Thursday, April 14, 2011

What you see is what you get?

How do we know what someone looks like if we’ve never met them? How do we prove someone was here? How do we capture the image of someone we love and cherish? That’s easy. Snap a picture, right? A few years ago the answer to these questions would have seeme quite simple.But recently it seems like the evolution of the image has come full circle. Prior to the invention of photography, if someone wanted to have a person's likeness captured it was by an artist. I can only imagine that, wanting to be presented in their best light, women and men would insist on improvements and alterations. Think of it as the forerunner to Photoshop. Or, if the person didn't have much money and took their chance with a less talented artist, then maybe the painting would allude to the actual person rather than actually capture their image. And then technology advanced and gave us a way to actually capture someone's image. Photography allowed anyone who was willing to have their image frozen in time. Granted the process was somewhat painful at first since exposures were long and subjects had to sit perfectly still, but it was still very exciting. It is nice to be able to compare photographs to the paintings and sculptures of people like Abraham Lincoln. In a way it keeps the artist honest. And our reliance on the photographic image worked very well for years. Granted there were a few examples of darkroom manipulation that stand out (Ansel Adams’ Moonrise) or staging of the photo itself (Doisneau’s Paris “Kiss” or Henri Cartier-Bresson’s man jumping over a puddle). But nothing to the scale of manipulation that is done today. Today’s photographer has the ease of the digital negative with the simplicity of Photoshop manipulation. But how does this impact history itself?Can we rely on the images we see today as accurate representations any more than paintings of people created hundreds of years ago? Consider something as simple as a photograph of someone like Oprah.

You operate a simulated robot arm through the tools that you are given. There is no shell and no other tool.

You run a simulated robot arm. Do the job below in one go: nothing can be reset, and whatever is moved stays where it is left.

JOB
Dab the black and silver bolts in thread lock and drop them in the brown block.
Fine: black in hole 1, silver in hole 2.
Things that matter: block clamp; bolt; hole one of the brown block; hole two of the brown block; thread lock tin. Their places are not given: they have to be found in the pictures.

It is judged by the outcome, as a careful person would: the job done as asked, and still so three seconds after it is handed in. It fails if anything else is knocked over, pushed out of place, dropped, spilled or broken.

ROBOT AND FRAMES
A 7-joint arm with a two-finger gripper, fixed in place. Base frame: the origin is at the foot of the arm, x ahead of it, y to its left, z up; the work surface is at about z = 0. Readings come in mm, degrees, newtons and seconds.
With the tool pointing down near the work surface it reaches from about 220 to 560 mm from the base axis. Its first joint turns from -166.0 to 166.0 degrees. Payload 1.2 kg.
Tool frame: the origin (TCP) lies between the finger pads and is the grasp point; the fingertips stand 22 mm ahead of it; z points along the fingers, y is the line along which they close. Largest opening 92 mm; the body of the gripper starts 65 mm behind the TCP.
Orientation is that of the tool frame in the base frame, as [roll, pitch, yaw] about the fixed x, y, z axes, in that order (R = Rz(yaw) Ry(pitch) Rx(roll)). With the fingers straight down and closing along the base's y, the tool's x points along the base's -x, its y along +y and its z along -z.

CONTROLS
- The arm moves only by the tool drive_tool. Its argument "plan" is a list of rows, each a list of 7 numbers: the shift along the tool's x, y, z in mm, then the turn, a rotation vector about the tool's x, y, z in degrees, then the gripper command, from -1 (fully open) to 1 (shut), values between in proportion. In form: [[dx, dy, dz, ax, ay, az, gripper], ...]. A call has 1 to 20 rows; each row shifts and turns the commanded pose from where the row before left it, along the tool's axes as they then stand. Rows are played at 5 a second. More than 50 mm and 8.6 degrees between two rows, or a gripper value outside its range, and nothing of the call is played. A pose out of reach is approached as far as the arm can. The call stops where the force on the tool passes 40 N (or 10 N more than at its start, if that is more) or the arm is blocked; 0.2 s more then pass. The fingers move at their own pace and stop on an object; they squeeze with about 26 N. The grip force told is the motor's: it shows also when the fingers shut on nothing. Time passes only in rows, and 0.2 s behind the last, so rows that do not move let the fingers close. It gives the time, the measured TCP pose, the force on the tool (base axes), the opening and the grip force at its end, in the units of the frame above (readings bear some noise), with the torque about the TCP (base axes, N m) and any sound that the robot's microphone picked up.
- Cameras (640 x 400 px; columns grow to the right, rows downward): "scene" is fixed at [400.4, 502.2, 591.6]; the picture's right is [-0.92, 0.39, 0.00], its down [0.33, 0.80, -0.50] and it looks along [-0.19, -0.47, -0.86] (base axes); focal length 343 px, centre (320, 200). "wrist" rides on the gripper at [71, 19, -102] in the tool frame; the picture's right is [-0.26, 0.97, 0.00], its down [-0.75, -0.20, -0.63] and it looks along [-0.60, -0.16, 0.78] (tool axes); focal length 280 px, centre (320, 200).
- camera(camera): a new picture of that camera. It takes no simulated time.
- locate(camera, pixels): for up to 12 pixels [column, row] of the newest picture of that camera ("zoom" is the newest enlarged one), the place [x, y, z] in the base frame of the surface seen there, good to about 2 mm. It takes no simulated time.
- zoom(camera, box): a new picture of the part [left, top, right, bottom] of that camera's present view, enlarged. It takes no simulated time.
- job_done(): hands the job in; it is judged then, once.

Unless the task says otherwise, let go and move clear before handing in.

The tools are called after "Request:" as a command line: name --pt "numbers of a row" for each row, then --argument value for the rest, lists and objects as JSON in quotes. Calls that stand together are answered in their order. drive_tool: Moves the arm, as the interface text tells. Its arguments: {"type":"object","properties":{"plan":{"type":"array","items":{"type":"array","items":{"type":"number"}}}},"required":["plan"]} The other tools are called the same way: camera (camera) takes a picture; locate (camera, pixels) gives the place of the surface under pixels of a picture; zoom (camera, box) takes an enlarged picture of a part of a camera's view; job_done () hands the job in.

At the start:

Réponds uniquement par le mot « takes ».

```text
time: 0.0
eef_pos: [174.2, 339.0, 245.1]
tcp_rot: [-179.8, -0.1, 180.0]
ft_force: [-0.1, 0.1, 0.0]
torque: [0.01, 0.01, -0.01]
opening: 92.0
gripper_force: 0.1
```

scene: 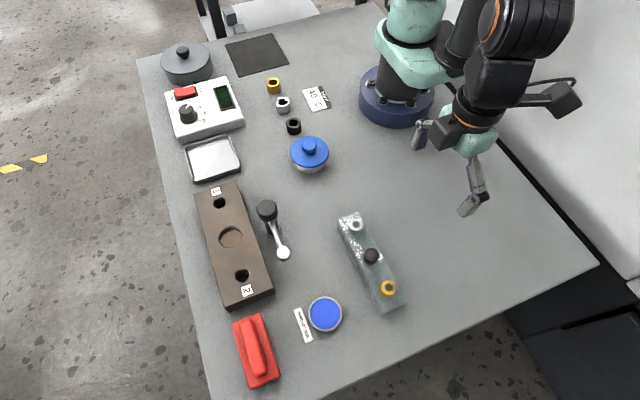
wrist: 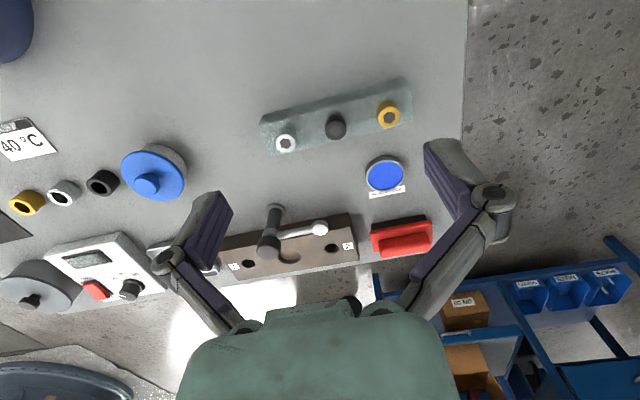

Do the images we see on the covers of her monthly magazines even match the images we see of her in her daily show? Or consider images of fashion models. Are the images on the covers of a magazine what these women really look like? Certainly not. Time magazine has had its own brush with controversy when they burned in O.J. Simpson’s face on their 1995 cover.

And then in 2005 Newsweek was criticized for their cover of Martha Stewart. Her face was superimposed on the body of a model photographed separately in Los Angeles.


So now my question becomes how does the ease of manipulating a photograph impact the historic record? As technology continues to improve and it becomes increasingly difficult to detect manipulation, will we ever be able to believe the images we see again?